Sembrano sgretolarsi sempre di più le ‘denunce’ da parte degli attivisti trans sui benefici – soprattutto collaterali – dei criticatissimi bloccanti della pubertà: farmaci usati (appunto) per interrompere lo sviluppo puberale dei minori e permettergli – una volta raggiunta la maggiore età – di intraprendere percorsi di transizioni più naturali e meno difficoltosi. Dal canto degli attivisti questi farmaci avrebbero anche il doppio effetto di ridurre il tasso di suicidi tra i minori che guardano con interessa alla transizione sessuale, ma non possono accedervi per via della minore età; mentre sempre più esperti – e a breve ci arriveremo – sostengono che questo effetto altro non sia che una narrativa ideologica, addirittura pericolosa.



L’ultima pagina di questa particolare scontro è stata scritta nel Regno Unito, dove si è recentemente insediato – dopo decenni – il primo governo Laburista (ovvero di centro-sinistra) con il nuovo ministro della Salute Wes Streeting che si è detto favorevole a continuare la ‘guerra’ aperta dal precessore Conservatore contro i bloccanti della pubertà. Allo stato attuale Streeting avrebbe solamente confermato il temporaneo stop alle somministrazioni, ma dicendosi anche pronto a renderlo strutturale.

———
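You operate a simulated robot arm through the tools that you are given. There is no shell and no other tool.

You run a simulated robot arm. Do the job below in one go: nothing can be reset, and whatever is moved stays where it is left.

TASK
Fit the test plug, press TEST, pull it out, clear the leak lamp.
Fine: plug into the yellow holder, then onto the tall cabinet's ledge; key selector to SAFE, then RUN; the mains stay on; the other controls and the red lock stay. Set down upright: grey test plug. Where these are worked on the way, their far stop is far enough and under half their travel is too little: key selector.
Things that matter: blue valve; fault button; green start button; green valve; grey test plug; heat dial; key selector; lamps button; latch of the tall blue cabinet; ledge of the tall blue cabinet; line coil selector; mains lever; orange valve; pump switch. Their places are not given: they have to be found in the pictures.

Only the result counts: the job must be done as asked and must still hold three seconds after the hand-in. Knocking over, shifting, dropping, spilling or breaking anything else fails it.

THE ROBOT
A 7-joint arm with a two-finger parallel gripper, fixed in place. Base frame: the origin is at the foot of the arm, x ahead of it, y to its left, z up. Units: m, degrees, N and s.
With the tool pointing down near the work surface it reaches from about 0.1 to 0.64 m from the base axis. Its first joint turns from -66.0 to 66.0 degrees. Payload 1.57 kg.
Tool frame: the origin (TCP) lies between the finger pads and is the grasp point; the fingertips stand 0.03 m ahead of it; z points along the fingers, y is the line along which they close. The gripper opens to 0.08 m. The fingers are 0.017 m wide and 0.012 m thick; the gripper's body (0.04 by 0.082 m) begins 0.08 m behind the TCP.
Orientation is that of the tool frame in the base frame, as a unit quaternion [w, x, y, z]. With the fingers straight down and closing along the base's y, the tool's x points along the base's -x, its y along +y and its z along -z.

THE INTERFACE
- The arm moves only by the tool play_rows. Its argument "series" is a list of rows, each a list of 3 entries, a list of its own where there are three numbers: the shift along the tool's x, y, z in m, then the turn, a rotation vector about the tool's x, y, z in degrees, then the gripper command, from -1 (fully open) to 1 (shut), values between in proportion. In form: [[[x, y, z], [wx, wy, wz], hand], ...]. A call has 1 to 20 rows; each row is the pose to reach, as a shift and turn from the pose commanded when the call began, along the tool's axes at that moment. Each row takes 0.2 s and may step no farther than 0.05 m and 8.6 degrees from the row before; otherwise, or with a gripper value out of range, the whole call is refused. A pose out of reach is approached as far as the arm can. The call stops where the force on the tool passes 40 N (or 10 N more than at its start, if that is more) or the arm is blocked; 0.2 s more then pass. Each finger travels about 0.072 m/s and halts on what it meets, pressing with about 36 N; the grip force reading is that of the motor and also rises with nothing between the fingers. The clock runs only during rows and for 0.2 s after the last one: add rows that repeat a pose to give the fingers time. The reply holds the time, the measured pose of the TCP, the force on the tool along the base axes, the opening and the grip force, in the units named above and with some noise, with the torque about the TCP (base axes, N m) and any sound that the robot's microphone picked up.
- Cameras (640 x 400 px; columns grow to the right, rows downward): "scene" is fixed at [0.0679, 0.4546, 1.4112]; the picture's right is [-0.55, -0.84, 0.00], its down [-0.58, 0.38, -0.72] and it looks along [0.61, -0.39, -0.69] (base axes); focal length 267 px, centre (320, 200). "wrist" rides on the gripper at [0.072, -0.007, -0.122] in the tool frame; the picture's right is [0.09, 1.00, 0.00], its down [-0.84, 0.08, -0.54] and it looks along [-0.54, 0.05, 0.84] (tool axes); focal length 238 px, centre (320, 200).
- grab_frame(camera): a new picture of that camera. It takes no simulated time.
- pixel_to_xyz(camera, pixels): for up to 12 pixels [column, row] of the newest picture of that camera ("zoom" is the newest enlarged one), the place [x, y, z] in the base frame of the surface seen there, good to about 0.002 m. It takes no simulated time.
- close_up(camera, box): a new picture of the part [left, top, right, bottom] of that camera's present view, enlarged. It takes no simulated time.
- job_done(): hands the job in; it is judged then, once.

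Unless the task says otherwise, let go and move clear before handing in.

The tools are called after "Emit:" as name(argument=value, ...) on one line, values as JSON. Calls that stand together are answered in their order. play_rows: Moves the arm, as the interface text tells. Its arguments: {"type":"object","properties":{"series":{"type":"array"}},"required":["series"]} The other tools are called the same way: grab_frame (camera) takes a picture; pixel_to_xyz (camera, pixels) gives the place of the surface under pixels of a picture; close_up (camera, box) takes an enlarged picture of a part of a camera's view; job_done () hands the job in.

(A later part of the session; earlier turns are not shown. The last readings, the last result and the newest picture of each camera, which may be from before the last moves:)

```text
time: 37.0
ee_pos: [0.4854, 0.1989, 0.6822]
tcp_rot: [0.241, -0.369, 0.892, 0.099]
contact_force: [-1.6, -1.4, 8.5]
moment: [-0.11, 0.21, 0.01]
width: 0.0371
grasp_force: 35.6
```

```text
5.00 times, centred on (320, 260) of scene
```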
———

Prevedibilmente sono insorti gli attivisti trans tra cui – cita il quotidiano La Verità – Jolyon Maugham, direttore della Good law project, che ha rispolverato la (ormai vecchia) storia secondo cui senza la triptorelina da qui a pochi mesi si registrerà un vero e proprio boom di suicidi tra i minorenni aspiranti transgender: a sostegno delle sue parole cita dei presunti “informatori” e dei dati riferiti al 2020 in mano alla clinica londinese Tavistock; ma dimentica anche di parlare di numeri veri e propri.

L’esperto smentisce gli attivisti trans: “Bloccanti della pubertà non prevengono i suicidi”

Nonostante tutto Streeting ha deciso – ascoltando la critiche di una parte della popolazione – di fare un piccolo passo indietro e pur confermando lo stop ai bloccanti della pubertà ha anche nominato un nuovissimo ‘consulente per la prevenzione del suicidio’, Louis Appleby: a quest’ultimo è stato conferito l’incarico di valutare proprio le denunce di Maugham e degli attivisti trans inglesi, calcolando la reale incidenza dei suicidi tra i minorenni che non hanno accesso alla triptorelina.



Ciò che emerge è proprio il crollo di quella narrativa ideologica di cui parlavamo in apertura in questo articolo, perché secondo il nuovo esperto del governo inglese complessivamente tra il 2018 e il 2024 – solo tra i pazienti trattati per la disforia di genere – si sono registrati 12 suicidi, la metà dei quali di persone minorenni. Ma ancora: prima del 2021 i casi erano stati ‘solamente’ 3, per poi salire a 7 negli anni successivi; e nonostante si potrebbe obiettare che un incremento post 2020 ci sia stato, bisogna tenere anche conto che negli ultimi anni il numero di persone disforiche è cresciuto esponenzialmente.

Ma Appleby non si ferma qui, perché soffermandosi sulla narrazione di Maugham – ribadendo chiaramente che “le [sue] affermazioni non sono supportate da dati” – ci tiene anche a sottolineare che questo tipo di discorso è del tutto “insensibile, angosciante e pericoloso” perché ottiene l’unico effetto di terrorizzare i giovani trans e le famiglie con “previsioni che parlano di inevitabilità del suicidio” quando – in realtà – quest’ultimo “non dovrebbe essere uno slogan o un modo per vincere le discussioni”.